▸ **Selected passage**:
################

10年にわたる和平交渉の失敗、停戦の破綻、蔓延する汚職、分裂した制度により、一般のリビア人が置かれた苦境は、それぞれが強制や支援を通じて忠誠を引き出そうとする競合する当局の声にかき消されてしまった。絶え間ない不安定さに疲れ果てた一部の人々は、この危機に対する唯一の解決策として、東部と西部の2つの地域、あるいは南部地域にも分割する、という「国分割」をささやき始めている。

しかし、現実主義として捉えられたとしても、このような「国家の離婚」は、問題の解決ではなく、むしろ機能不全を固定化させる危険性がある。

分割案が魅力的に思える理由は、国連が承認するトリポリ政府と、東部のハフタル将軍の軍勢との間の激しい対立にある。 さまざまな外国勢力の支援を受け、これらの派閥は国家としての体を成さず、地域的な権力闘争の代理人に成り下がっている。

その一方で、民兵組織が自治当局に転身したり、密輸組織が経済の柱に転身したりするなど、ハイブリッドなネットワークがその空白を突いて地域的な支配を強化し、不正に得た利益を洗浄している。国政選挙がたびたび提案されるものの、常に延期されていることを考えると、こうした新たな「エリート」が地位を固め、従来の武装解除や統治改革が非常に実現しにくい状況となっている。

分割支持派は、この現実を受け入れることで、全面的な紛争を回避し、並行した統治を可能にできると主張している。しかし、リビアの歴史、社会の結束、経済構造は、このような単純な見方を否定するものである。

スーダンやキプロスとは異なり、リビアには「きれいに」分断する理由となるような、根深い民族や宗派間の対立はない。部族の所属は地理的な境界線を越えており、経済活動は東部の油田から西部の港への石油の流れを含む相互に結びついたネットワークに依存している。また、トリポリの金融機関は国内の取引を支えている。

################

▸ **Brief 1**:
Please copy out the portion of the selected passage from "分割案が魅力的に思える理由は" to "関は国内の取引を支えている。" without changes.
▸ **Brief 2**:
Supply the part of the selected passage that comes after its last sentence.

################

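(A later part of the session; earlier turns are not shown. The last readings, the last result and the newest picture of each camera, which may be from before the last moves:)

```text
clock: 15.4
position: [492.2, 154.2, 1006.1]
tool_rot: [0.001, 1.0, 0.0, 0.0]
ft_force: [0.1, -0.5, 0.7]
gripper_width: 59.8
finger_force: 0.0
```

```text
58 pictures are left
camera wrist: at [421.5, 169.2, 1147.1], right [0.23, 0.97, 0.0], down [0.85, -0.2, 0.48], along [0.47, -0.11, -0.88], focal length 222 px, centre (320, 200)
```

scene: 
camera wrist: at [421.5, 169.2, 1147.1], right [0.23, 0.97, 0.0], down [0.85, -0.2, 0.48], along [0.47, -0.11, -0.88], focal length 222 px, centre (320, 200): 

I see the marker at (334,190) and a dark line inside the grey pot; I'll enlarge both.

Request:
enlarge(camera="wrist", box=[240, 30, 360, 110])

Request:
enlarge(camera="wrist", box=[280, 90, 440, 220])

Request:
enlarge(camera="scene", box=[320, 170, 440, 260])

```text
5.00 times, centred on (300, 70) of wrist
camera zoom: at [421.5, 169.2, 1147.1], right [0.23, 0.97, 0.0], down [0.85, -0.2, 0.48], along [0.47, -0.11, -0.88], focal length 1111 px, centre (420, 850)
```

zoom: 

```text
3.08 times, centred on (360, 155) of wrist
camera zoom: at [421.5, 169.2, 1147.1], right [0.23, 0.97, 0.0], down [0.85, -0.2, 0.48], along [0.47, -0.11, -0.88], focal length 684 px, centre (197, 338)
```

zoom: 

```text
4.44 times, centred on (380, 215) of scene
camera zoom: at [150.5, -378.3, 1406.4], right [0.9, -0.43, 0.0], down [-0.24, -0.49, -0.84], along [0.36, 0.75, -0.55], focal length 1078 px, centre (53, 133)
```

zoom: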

################

▸ **Exercise result 1**:
分割案が魅力的に思える理由は、国連が承認するトリポリ政府と、東部のハフタル将軍の軍勢との間の激しい対立にある。 さまざまな外国勢力の支援を受け、これらの派閥は国家としての体を成さず、地域的な権力闘争の代理人に成り下がっている。

その一方で、民兵組織が自治当局に転身したり、密輸組織が経済の柱に転身したりするなど、ハイブリッドなネットワークがその空白を突いて地域的な支配を強化し、不正に得た利益を洗浄している。国政選挙がたびたび提案されるものの、常に延期されていることを考えると、こうした新たな「エリート」が地位を固め、従来の武装解除や統治改革が非常に実現しにくい状況となっている。

分割支持派は、この現実を受け入れることで、全面的な紛争を回避し、並行した統治を可能にできると主張している。しかし、リビアの歴史、社会の結束、経済構造は、このような単純な見方を否定するものである。

スーダンやキプロスとは異なり、リビアには「きれいに」分断する理由となるような、根深い民族や宗派間の対立はない。部族の所属は地理的な境界線を越えており、経済活動は東部の油田から西部の港への石油の流れを含む相互に結びついたネットワークに依存している。また、トリポリの金融機関は国内の取引を支えている。

▸ **Exercise result 2**:
分割は、こうしたつながりを断ち切り、市民権や資源の管理をめぐる激しい論争を引き起こし、それが暴力へとエスカレートする可能性もある。それは、軍閥や外部勢力を勢いづかせ、相互に結びついた貿易や親族関係に依存するコミュニティを疎外することにもなるだろう。リビアの危機を終わらせるどころか、分割は分裂を固定化し、もろい現状と引き換えに、より小さく、より弱く、より不安定な国家群の未来を築くことになるだろう。

さらに、リビア全土で国境を再画定しても、危機を解決することにはならず、むしろ危機を長引かせる要因を制度化することになる。東部と西部の領土間の境界を正式に定めることは、軍閥や武装勢力に非常に望まれている正統性を与えることになり、彼らをならず者から事実上の国家元首へと変貌させることになる。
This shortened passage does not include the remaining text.